THIS March 22, 2021, World Water Day (WWD) will be celebrated online for the first time. The WWD celebrates water and raises awareness of the global water crisis, and a core focus of the observance is to support the achievement of the United Nations Sustainable Development Goal 6, that is to have water and sanitation for all by 2030.

The idea for this international day goes back to 1992, the year in which the United Nations Conference on Environment and Development in Rio de Janeiro took place. That same year, the United Nations General Assembly adopted a resolution declaring 22 March of each year as World Day for Water, to be observed starting in 1993.

The theme of World Water Day for this year is "valuing water." The value of water is not just about how much it cost money-wise, water has enormous and complex value for our households, food, culture, health, education, economics and the integrity of our natural environment.

Our body contains 70 percent water. Other than being a basic need of our body for survival, water also means different things to different people. To the ordinary folks, it is crucial for health and hygiene. For bathing, washing and toilet needs. The modern man cannot live without a reliable supply of running water. The importance of water has been more highlighted in this pandemic where frequent hand washing is one of the health protocols for preventing the spread of the virus.

To farmers, water is everything. Irrigation is life. Agriculture accounts for roughly 70 percent of global water use. Without water, there is no harvest and there is no food on our table. Here in the Philippines, rice farmers who only rely on rain for irrigation can only plant once, while those connected to an irrigation system can plant all year round.
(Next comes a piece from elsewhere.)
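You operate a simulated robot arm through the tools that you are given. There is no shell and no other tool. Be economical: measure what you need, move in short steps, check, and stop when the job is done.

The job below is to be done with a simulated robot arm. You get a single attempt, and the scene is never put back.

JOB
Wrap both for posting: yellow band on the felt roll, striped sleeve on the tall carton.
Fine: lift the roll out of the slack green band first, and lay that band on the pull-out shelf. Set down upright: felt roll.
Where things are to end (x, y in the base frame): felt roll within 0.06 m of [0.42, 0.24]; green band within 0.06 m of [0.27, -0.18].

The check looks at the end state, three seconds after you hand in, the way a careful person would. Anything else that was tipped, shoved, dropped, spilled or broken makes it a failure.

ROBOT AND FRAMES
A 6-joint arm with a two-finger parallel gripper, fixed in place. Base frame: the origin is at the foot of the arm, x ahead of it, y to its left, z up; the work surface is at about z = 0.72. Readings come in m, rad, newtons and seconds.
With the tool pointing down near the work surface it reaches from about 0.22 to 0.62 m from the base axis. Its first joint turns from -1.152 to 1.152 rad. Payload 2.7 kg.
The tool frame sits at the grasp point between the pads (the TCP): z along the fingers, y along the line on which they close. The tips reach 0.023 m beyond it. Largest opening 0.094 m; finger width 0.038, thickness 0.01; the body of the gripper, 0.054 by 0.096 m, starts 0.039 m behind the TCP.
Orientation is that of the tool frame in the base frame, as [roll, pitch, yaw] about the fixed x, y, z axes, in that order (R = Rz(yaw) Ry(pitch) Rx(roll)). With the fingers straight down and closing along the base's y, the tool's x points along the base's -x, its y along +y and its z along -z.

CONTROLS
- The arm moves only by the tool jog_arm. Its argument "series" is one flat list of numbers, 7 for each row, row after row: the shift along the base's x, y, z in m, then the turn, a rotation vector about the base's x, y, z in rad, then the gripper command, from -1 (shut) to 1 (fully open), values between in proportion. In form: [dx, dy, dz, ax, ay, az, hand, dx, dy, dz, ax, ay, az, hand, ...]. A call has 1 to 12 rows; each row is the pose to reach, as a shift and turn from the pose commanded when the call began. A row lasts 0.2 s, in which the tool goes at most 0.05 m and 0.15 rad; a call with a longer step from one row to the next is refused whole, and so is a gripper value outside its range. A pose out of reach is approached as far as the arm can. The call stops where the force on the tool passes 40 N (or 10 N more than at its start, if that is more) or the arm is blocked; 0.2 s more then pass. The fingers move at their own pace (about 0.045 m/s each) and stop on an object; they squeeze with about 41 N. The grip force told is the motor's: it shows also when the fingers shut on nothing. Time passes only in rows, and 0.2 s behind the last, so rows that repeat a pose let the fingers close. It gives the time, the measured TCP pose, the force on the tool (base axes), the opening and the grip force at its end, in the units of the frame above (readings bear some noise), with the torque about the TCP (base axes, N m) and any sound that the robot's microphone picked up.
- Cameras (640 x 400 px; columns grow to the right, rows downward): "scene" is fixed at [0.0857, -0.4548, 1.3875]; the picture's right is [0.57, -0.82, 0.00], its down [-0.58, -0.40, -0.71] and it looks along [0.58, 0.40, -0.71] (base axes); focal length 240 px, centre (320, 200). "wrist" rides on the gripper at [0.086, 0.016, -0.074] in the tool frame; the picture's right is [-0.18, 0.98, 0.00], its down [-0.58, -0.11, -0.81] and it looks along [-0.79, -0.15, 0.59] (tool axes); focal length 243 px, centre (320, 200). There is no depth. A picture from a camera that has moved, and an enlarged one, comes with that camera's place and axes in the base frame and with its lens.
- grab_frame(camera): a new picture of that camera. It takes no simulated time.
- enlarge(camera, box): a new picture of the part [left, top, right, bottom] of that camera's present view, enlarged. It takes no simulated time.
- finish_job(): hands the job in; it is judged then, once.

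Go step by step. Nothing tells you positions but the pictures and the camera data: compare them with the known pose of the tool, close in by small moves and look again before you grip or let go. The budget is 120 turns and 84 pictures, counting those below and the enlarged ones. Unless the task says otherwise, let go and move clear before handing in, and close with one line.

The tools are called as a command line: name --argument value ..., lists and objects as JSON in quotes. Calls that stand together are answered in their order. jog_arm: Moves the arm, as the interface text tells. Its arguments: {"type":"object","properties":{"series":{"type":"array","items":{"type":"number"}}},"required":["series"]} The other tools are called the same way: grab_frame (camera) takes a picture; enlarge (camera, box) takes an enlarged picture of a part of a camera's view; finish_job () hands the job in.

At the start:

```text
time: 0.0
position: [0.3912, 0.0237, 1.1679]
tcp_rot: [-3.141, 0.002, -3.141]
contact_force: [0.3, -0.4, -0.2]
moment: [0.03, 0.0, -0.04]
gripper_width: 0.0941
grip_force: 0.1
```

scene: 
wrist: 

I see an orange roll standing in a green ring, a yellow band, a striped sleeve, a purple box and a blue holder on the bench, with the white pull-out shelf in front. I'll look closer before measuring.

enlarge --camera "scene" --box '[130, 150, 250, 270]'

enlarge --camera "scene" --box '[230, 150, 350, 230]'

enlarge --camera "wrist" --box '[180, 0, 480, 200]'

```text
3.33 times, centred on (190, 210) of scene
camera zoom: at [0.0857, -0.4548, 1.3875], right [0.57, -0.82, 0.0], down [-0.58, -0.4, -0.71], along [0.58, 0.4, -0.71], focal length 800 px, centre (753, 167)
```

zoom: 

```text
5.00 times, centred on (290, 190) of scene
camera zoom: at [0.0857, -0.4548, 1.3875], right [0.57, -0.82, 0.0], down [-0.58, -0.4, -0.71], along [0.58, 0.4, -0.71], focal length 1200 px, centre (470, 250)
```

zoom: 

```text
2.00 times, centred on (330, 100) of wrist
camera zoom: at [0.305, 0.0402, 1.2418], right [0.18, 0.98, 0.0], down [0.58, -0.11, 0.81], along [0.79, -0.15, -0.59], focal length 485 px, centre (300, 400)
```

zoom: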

To the manufacturing and power industry, water is an important raw material and a resource for washing and cooling. Some of the water intensive industries include brewery and carbonated beverage, dairy, sugar mills and refineries, textile manufacturing, pulp and paper mills, oil and gas. Power plants, especially nuclear, use a lot of water for cooling. Hydroelectric plants of course, use water directly to produce electricity.

But water is a dwindling resource. According to Unesco, water scarcity and water quality degradation present major challenges in securing enough water of good quality to meet our needs. The widespread water quality degradation across the world is the most serious water problem, threatening human health and ecosystems' integrity, but also representing a major concern for the water resources sustainability. However, the planet's freshwater resources, if managed sustainably and effectively, can meet water demands of the world's growing population with good quality water.

All of us have a role in ensuring there is enough clean water for future generations. Don't pollute and don't waste water.